#### RAW DATA

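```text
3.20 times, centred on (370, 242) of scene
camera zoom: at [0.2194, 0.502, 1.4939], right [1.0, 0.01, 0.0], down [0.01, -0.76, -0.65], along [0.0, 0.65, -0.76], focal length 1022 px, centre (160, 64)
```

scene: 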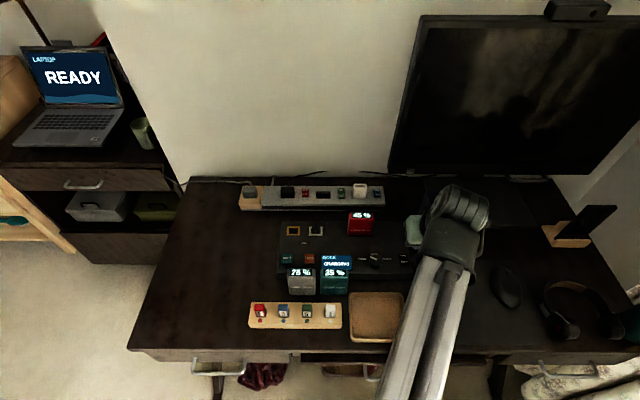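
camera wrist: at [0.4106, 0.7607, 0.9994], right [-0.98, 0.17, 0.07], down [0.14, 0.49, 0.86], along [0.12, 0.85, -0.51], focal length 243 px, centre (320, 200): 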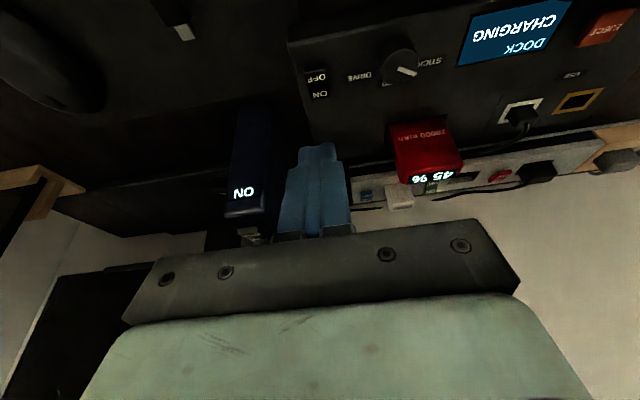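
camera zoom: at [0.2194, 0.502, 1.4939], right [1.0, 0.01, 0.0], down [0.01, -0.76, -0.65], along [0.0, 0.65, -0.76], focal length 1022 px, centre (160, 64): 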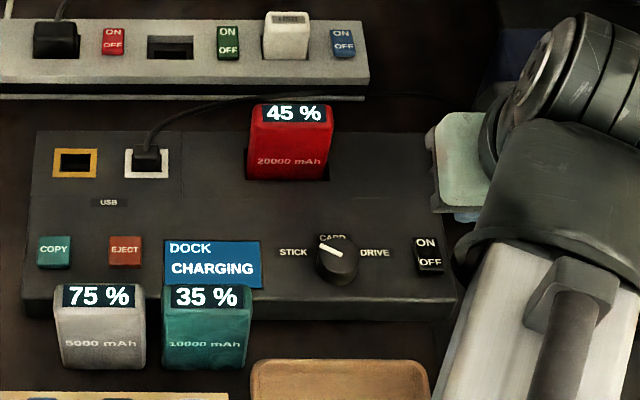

#### STATED GOAL
Are you able to set down all the lines above exactly, without any pictures?

#### SOLUTION BELOW
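```text
3.20 times, centred on (370, 242) of scene
camera zoom: at [0.2194, 0.502, 1.4939], right [1.0, 0.01, 0.0], down [0.01, -0.76, -0.65], along [0.0, 0.65, -0.76], focal length 1022 px, centre (160, 64)
```

scene: 
camera wrist: at [0.4106, 0.7607, 0.9994], right [-0.98, 0.17, 0.07], down [0.14, 0.49, 0.86], along [0.12, 0.85, -0.51], focal length 243 px, centre (320, 200): 
camera zoom: at [0.2194, 0.502, 1.4939], right [1.0, 0.01, 0.0], down [0.01, -0.76, -0.65], along [0.0, 0.65, -0.76], focal length 1022 px, centre (160, 64): 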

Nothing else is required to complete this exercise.